## GOAL
Sift the material for lines containing "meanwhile", and return them.
### DATA EXCERPT
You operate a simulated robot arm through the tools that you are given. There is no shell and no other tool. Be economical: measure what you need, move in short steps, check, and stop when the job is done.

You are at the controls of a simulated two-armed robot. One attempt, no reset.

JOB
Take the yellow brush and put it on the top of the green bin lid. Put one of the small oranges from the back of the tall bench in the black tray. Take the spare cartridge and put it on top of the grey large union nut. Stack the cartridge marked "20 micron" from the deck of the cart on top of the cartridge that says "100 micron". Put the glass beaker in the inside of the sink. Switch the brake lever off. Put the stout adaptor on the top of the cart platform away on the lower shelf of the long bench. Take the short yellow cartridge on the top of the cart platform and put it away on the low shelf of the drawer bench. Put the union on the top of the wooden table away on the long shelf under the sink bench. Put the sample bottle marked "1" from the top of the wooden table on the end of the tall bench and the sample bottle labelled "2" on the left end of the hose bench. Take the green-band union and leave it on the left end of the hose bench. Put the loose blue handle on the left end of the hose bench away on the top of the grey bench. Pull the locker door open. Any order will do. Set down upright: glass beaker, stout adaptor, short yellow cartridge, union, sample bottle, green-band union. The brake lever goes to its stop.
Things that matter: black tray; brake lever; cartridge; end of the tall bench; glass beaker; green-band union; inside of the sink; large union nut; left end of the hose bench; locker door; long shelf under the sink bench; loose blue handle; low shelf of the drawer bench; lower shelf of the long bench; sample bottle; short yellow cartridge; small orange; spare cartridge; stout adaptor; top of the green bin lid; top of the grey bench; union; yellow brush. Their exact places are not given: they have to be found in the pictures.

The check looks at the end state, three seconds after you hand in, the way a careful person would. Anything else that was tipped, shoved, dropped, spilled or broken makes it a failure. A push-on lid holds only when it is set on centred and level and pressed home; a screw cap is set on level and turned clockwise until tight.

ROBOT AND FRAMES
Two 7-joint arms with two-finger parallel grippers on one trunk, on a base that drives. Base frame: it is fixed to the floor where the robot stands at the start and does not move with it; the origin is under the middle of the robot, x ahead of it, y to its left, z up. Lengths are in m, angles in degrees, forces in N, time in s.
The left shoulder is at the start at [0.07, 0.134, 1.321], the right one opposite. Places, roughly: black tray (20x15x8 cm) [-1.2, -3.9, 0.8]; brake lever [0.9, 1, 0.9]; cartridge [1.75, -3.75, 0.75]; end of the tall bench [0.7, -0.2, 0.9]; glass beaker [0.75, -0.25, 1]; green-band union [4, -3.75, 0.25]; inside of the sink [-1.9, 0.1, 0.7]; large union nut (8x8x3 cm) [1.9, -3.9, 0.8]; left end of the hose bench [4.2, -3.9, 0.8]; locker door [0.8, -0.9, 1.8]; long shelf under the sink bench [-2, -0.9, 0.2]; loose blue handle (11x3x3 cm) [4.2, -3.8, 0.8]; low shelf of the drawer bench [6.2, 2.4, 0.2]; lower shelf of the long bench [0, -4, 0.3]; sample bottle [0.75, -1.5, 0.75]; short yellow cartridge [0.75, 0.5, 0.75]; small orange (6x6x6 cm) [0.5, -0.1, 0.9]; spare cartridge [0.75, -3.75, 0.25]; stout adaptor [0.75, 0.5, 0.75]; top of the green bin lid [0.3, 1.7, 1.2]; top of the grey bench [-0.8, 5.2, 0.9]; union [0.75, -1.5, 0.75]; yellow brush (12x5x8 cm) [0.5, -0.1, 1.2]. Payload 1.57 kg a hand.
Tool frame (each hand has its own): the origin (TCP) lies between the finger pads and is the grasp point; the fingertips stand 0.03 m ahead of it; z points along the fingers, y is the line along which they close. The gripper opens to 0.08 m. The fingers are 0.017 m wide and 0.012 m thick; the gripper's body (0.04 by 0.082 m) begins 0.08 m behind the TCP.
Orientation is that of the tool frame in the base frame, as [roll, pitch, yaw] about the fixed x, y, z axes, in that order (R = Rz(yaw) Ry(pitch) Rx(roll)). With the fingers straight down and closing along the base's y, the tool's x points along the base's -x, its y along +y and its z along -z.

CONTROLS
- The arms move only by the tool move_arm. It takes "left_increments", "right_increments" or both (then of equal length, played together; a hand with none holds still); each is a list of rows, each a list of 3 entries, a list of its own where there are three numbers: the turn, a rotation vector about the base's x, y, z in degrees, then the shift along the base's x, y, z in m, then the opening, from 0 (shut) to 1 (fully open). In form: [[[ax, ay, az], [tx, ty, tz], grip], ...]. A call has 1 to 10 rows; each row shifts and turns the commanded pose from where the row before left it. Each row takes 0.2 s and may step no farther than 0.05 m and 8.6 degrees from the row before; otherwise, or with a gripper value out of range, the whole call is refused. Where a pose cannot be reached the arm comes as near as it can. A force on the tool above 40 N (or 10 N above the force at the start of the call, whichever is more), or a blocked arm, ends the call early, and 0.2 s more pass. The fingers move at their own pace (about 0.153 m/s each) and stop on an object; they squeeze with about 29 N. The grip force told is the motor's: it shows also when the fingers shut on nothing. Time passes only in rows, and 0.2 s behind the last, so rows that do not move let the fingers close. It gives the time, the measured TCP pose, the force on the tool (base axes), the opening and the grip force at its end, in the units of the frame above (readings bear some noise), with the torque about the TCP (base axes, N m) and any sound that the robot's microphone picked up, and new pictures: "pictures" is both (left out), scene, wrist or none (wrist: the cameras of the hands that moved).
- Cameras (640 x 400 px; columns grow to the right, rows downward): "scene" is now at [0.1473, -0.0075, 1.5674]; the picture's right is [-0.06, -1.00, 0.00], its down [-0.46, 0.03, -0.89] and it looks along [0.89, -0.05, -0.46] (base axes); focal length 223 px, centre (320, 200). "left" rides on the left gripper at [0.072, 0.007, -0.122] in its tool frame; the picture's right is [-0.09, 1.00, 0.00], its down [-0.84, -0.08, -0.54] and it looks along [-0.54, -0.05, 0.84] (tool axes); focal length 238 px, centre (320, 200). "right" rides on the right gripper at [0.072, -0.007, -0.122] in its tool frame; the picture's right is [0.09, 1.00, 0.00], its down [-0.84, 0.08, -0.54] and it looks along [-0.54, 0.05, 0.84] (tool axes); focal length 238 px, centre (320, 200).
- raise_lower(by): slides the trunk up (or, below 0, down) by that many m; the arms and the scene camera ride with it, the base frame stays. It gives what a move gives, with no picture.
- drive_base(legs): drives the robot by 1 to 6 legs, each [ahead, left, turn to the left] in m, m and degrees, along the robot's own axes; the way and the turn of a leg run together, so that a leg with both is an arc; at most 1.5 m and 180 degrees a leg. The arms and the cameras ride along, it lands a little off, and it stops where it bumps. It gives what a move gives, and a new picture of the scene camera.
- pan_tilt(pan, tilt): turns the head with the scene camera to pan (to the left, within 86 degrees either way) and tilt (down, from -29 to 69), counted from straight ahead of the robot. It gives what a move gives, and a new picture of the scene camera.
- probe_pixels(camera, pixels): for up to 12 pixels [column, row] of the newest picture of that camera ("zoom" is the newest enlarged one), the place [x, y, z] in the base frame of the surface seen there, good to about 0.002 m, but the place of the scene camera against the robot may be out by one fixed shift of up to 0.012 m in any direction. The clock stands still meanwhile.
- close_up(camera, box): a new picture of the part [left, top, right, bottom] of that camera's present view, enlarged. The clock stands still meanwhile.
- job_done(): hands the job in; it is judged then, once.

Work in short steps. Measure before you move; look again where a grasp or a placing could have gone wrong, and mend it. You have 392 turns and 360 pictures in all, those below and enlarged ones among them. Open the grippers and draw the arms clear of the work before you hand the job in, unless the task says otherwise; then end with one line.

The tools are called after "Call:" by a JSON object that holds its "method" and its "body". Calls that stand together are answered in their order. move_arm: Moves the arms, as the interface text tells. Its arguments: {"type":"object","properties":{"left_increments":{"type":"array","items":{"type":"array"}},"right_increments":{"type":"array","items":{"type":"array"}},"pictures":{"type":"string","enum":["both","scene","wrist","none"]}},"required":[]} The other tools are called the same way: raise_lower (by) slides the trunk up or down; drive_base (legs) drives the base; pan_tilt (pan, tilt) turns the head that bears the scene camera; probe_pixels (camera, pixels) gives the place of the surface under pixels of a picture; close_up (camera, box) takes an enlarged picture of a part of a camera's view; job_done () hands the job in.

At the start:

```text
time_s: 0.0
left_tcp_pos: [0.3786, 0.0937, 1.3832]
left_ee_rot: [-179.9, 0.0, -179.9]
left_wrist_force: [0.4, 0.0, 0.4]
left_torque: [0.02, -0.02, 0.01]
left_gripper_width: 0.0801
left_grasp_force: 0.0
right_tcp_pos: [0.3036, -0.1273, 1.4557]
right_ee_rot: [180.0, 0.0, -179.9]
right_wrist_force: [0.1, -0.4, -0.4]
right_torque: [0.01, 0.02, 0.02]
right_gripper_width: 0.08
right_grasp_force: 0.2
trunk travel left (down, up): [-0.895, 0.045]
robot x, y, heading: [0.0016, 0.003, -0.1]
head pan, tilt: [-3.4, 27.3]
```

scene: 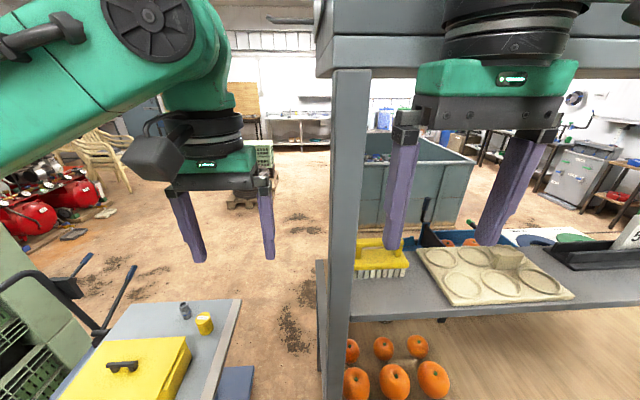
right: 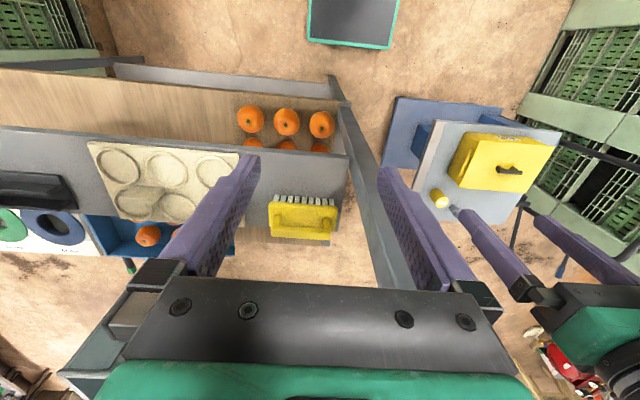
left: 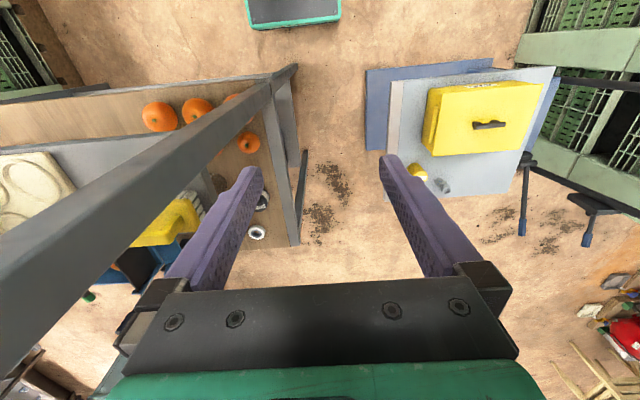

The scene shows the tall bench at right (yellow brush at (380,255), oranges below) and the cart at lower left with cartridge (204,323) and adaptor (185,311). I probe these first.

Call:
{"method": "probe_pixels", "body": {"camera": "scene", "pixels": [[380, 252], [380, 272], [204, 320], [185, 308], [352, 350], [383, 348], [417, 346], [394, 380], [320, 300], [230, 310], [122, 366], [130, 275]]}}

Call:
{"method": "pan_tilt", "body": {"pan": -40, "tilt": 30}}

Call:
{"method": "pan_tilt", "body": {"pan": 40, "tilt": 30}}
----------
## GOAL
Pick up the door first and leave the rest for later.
######
## FINISHED EXERCISE
- probe_pixels(camera, pixels): for up to 12 pixels [column, row] of the newest picture of that camera ("zoom" is the newest enlarged one), the place [x, y, z] in the base frame of the surface seen there, good to about 0.002 m, but the place of the scene camera against the robot may be out by one fixed shift of up to 0.012 m in any direction. The clock stands still meanwhile.
- close_up(camera, box): a new picture of the part [left, top, right, bottom] of that camera's present view, enlarged. The clock stands still meanwhile.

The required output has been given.